Only days after news of his departure from the Energy Department’s Office of Environmental Management leaked, Mark Whitney, the agency’s No. 2 nuclear-cleanup official, has joined AECOM, the Los Angeles-based DOE contractor announced.
Whitney “has been appointed chief operating officer of AECOM’s nuclear and environment strategic business unit,” AECOM wrote in the press release.

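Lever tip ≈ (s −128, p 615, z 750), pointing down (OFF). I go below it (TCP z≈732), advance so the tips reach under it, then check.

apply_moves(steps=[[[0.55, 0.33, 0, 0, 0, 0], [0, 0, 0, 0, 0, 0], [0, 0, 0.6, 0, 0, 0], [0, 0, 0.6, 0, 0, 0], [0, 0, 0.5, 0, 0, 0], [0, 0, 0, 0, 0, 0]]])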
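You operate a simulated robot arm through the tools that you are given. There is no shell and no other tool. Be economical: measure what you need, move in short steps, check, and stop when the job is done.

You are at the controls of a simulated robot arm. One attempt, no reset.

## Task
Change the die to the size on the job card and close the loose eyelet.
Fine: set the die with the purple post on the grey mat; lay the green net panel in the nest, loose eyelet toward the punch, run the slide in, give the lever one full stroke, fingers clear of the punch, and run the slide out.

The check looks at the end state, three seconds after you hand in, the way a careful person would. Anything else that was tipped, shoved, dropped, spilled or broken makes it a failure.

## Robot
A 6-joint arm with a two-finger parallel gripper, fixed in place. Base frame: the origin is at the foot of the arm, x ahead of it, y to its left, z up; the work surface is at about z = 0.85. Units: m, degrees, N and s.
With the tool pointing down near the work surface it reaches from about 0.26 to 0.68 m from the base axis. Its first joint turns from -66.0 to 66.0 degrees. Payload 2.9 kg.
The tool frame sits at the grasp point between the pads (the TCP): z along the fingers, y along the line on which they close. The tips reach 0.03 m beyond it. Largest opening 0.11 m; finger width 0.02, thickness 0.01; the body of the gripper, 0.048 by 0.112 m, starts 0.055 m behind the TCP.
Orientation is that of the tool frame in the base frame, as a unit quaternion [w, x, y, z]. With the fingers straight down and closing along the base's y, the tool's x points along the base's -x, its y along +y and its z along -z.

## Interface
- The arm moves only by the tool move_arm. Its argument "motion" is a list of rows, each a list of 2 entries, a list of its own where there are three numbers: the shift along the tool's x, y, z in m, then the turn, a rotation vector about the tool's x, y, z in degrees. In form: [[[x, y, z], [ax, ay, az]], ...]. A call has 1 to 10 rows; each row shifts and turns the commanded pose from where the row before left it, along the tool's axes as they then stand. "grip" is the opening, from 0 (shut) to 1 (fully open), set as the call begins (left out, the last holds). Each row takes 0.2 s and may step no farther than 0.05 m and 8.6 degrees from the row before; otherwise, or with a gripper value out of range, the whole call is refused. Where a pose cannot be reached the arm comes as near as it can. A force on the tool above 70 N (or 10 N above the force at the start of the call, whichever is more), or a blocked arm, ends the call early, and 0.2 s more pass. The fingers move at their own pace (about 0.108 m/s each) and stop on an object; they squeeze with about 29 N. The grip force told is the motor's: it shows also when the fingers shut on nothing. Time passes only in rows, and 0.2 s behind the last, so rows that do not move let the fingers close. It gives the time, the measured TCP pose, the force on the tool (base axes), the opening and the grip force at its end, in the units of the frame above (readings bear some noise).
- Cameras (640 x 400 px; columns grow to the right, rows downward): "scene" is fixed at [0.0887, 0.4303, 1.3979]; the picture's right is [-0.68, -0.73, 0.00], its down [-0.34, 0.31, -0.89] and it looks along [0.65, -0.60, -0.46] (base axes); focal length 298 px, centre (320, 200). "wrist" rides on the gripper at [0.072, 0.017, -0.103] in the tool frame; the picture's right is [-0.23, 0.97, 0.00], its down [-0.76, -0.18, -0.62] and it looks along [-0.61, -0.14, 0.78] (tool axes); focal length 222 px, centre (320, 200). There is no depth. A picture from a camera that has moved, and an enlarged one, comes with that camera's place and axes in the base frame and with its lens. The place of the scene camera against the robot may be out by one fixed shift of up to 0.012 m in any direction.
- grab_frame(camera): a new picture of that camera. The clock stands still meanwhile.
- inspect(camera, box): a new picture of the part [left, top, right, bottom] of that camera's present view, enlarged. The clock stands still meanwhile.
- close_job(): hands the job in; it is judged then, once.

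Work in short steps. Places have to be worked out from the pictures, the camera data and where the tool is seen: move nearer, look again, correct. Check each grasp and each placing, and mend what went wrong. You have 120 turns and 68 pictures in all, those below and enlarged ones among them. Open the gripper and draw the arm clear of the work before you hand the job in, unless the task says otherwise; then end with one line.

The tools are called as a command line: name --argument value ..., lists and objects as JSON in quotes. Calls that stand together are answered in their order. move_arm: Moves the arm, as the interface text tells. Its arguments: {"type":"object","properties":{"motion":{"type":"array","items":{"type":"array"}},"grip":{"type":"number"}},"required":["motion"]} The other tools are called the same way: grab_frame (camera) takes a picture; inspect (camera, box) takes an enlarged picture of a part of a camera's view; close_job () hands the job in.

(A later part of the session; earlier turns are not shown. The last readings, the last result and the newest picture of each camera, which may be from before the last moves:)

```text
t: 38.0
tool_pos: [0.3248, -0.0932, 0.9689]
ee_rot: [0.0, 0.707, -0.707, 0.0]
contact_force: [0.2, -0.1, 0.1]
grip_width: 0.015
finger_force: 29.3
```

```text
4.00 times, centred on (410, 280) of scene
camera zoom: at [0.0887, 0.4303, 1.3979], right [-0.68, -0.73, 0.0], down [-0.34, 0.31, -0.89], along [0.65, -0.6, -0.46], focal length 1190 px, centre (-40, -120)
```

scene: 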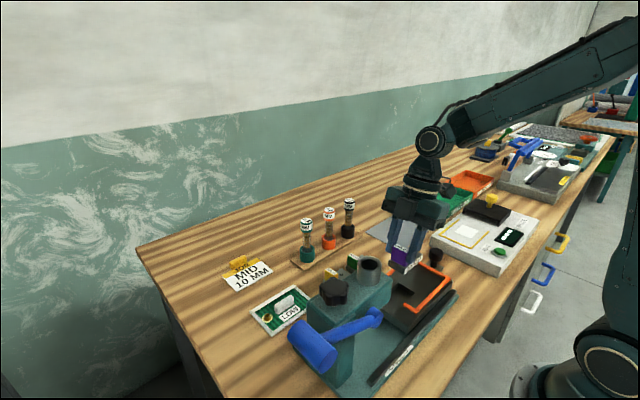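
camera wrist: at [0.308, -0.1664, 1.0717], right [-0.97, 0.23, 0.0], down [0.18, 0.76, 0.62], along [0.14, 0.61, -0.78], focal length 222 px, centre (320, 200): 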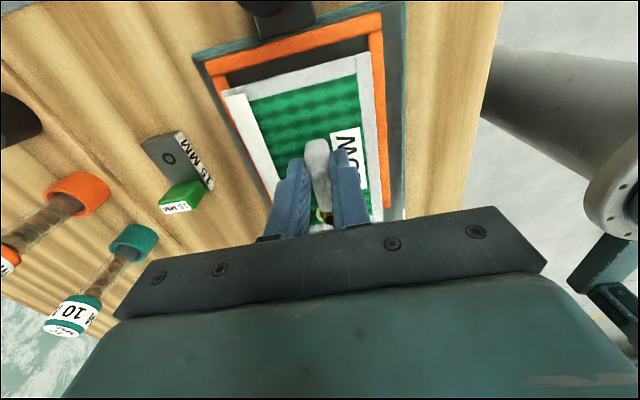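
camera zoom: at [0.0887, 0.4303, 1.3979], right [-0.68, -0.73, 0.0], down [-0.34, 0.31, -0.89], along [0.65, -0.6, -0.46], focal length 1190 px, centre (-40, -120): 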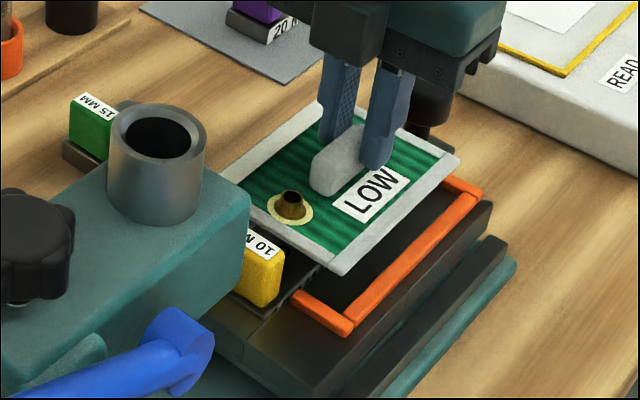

The company is one of the EM’s largest contractors, managing or directly working on substantially all the major liquid-waste-cleanup sites that represent the biggest remaining revenue grabs for industry across the DOE complex.
Word of Whitney’s departure, detailed in an internal memo from his boss, first leaked out Tuesday.
“It is with gratitude for his service that I share with you the news that Mark Whitney is leaving DOE to pursue an opportunity in the private sector,” Monica Regalbuto, assistant secretary for environmental management, wrote in the memo.
An 11-year DOE veteran, Whitney was principal deputy assistant secretary for environmental management since 2014. He will leave the agency in mid-October, according to the memo.
Whitney most recently oversaw a reorganization of the Environmental Management bureaucracy that brought the office’s active cleanup sites under direct management of a new headquarters-based field office czar. He was the department’s de facto spokesman for the reorganization, saying often in the waning months of his tenure the change would restore to the Office of Environmental Management a focus on the field sites that has been lacking in recent years.
Whitney, also a fond Washington Nationals fan, will be replaced on an acting basis by Sue Cange, manager of DOE’s Oak Ridge Site near Oak Ridge, Tenn.